PROBLEM TO SOLVE: Repeat the material below exactly, with no pictures.

— start of GIVEN MATERIAL —

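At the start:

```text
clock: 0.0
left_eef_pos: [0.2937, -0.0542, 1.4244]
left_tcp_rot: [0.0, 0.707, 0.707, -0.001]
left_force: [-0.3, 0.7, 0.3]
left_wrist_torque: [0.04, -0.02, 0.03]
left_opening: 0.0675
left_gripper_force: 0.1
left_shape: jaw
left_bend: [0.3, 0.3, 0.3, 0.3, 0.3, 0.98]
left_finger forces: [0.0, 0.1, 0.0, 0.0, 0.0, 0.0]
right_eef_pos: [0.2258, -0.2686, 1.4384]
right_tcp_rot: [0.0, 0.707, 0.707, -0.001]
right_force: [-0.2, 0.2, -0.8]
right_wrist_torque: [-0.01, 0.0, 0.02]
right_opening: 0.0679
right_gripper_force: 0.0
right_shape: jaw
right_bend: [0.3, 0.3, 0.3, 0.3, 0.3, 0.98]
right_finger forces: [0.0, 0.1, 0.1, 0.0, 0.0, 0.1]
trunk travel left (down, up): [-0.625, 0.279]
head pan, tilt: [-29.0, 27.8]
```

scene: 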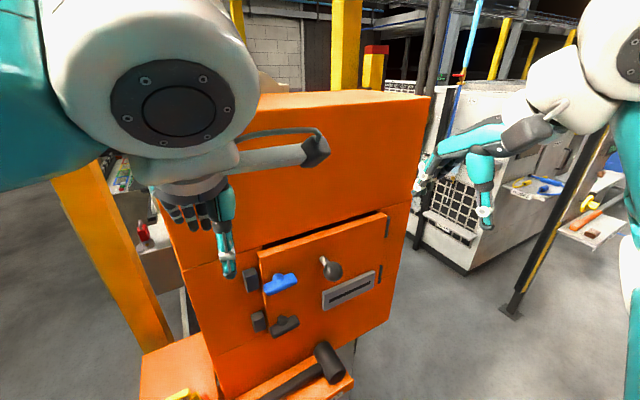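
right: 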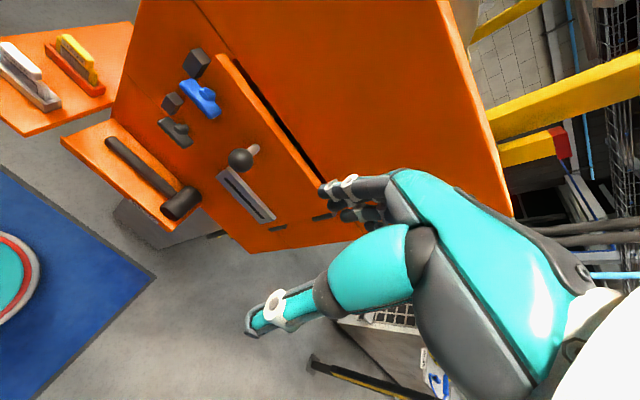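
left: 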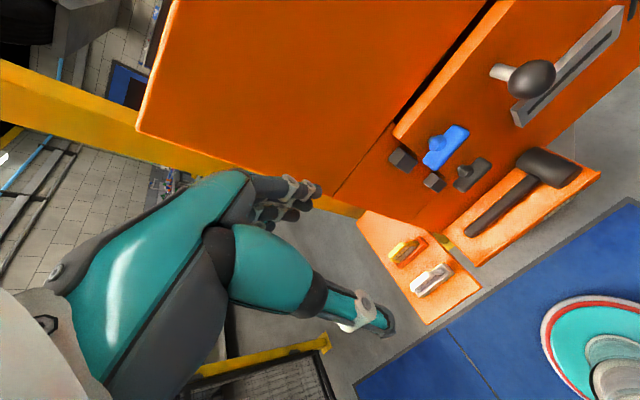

— end of GIVEN MATERIAL —

FULL ANSWER:
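At the start:

```text
clock: 0.0
left_eef_pos: [0.2937, -0.0542, 1.4244]
left_tcp_rot: [0.0, 0.707, 0.707, -0.001]
left_force: [-0.3, 0.7, 0.3]
left_wrist_torque: [0.04, -0.02, 0.03]
left_opening: 0.0675
left_gripper_force: 0.1
left_shape: jaw
left_bend: [0.3, 0.3, 0.3, 0.3, 0.3, 0.98]
left_finger forces: [0.0, 0.1, 0.0, 0.0, 0.0, 0.0]
right_eef_pos: [0.2258, -0.2686, 1.4384]
right_tcp_rot: [0.0, 0.707, 0.707, -0.001]
right_force: [-0.2, 0.2, -0.8]
right_wrist_torque: [-0.01, 0.0, 0.02]
right_opening: 0.0679
right_gripper_force: 0.0
right_shape: jaw
right_bend: [0.3, 0.3, 0.3, 0.3, 0.3, 0.98]
right_finger forces: [0.0, 0.1, 0.1, 0.0, 0.0, 0.1]
trunk travel left (down, up): [-0.625, 0.279]
head pan, tilt: [-29.0, 27.8]
```

scene: 
right: 
left: 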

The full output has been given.